■ Task requirements
1) Cite the selected text exactly. Begin with "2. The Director" and finish with "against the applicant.".
2) How does the selected text go on? Write the next part.

■ Selected text
☆ ☆ ☆ ☆ ☆

CACV 225/2017 [2018] HKCA 37
IN THE HIGH COURT OF THE
HONG KONG SPECIAL ADMINISTRATIVE REGION
COURT OF APPEAL
CIVIL APPEAL NO 225 OF 2017
(ON APPEAL FROM HCAL NO 148 of 2017)
__________________________
RE: |
Lopchan Subash |
Applicant |
__________________________
Before: Hon Cheung CJHC and Lam VP in Court
Date of Hearing: 18 January 2018
Date of Judgment: 22 January 2018
________________
JUDGMENT
________________
Hon Lam VP (giving the Judgment of the Court):
1. This is an appeal against the decision of Deputy High Court Judge Woodcock on 29 September 2017 refusing leave to the applicant to apply for judicial review. The applicant, a man of Nepali origin, came to Hong Kong on 17 May 2014 as a visitor and overstayed beyond the permission granted by the Director of Immigration. He was arrested on 21 May 2014. On 23 May 2014 he lodged a non-refoulement claim. The claim was based on alleged threats from Maoists in his native village in Jutpani, Chitwan of Nepal due to his support of the Nepali Congress Party. He alleged there had been 4 incidents of attacks in 2013 before he fled to stay with his uncle at Kathmandu. After staying there for 7 months without subject to further hostilities, he came to Hong Kong.
2. The Director decided against his claim on 6 January 2016. The decision covered BOR 3 risk, persecution risk and torture risk. By a supplemental decision of 31 October 2016, the Director also assessed BOR 2 risk in respect of the applicant and decided against the applicant.

☆ ☆ ☆ ☆ ☆

■ Data segment
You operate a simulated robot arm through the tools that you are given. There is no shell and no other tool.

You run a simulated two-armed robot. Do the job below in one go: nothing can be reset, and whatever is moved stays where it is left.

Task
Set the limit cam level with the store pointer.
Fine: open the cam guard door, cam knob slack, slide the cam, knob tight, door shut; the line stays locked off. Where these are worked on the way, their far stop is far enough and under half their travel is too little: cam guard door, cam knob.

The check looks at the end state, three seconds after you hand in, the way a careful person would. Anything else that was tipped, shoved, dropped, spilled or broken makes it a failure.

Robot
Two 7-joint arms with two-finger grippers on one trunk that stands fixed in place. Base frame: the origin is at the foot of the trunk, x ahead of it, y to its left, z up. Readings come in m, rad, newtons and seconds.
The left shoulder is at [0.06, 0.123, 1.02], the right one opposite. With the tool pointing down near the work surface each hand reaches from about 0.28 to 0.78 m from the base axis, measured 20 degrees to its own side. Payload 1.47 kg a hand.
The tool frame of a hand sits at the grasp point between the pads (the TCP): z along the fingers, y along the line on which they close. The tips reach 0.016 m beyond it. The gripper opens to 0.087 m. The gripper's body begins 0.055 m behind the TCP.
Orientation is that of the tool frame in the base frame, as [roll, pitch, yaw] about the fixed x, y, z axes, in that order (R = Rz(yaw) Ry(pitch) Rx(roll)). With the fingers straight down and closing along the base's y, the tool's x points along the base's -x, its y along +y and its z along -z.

☆ ☆ ☆ ☆ ☆

■ Answers for the tasks
1)
2. The Director decided against his claim on 6 January 2016. The decision covered BOR 3 risk, persecution risk and torture risk. By a supplemental decision of 31 October 2016, the Director also assessed BOR 2 risk in respect of the applicant and decided against the applicant.

2)
3. The applicant appealed to the Torture Claims Appeal Board. After a hearing held on 24 November 2016, the Board dismissed the appeal on 17 March 2017.
4. The intended judicial review was in respect of the decision of the Torture Claims Appeal Board. In the Form 86 filed by the applicant on 19 April 2017, the applicant attached a statement (in the format like a letter) of 4 pages setting out his grounds. He also supported his application by an affirmation of 19 April 2017. The main grounds he relied upon were:
(a) Lack of opportunity to produce additional information as he did not receive the letter from the Director inviting him to do so regarding BOR 2 risk. Had such opportunity been given, he could provide information concerning attack and torture against his family in 2016;
(b) The Board was selective in its reliance on Country of Origin Information [“COI”].
However, certain parts of the statement were obviously not referable to the facts of the present case, see the comments of the judge in this regard.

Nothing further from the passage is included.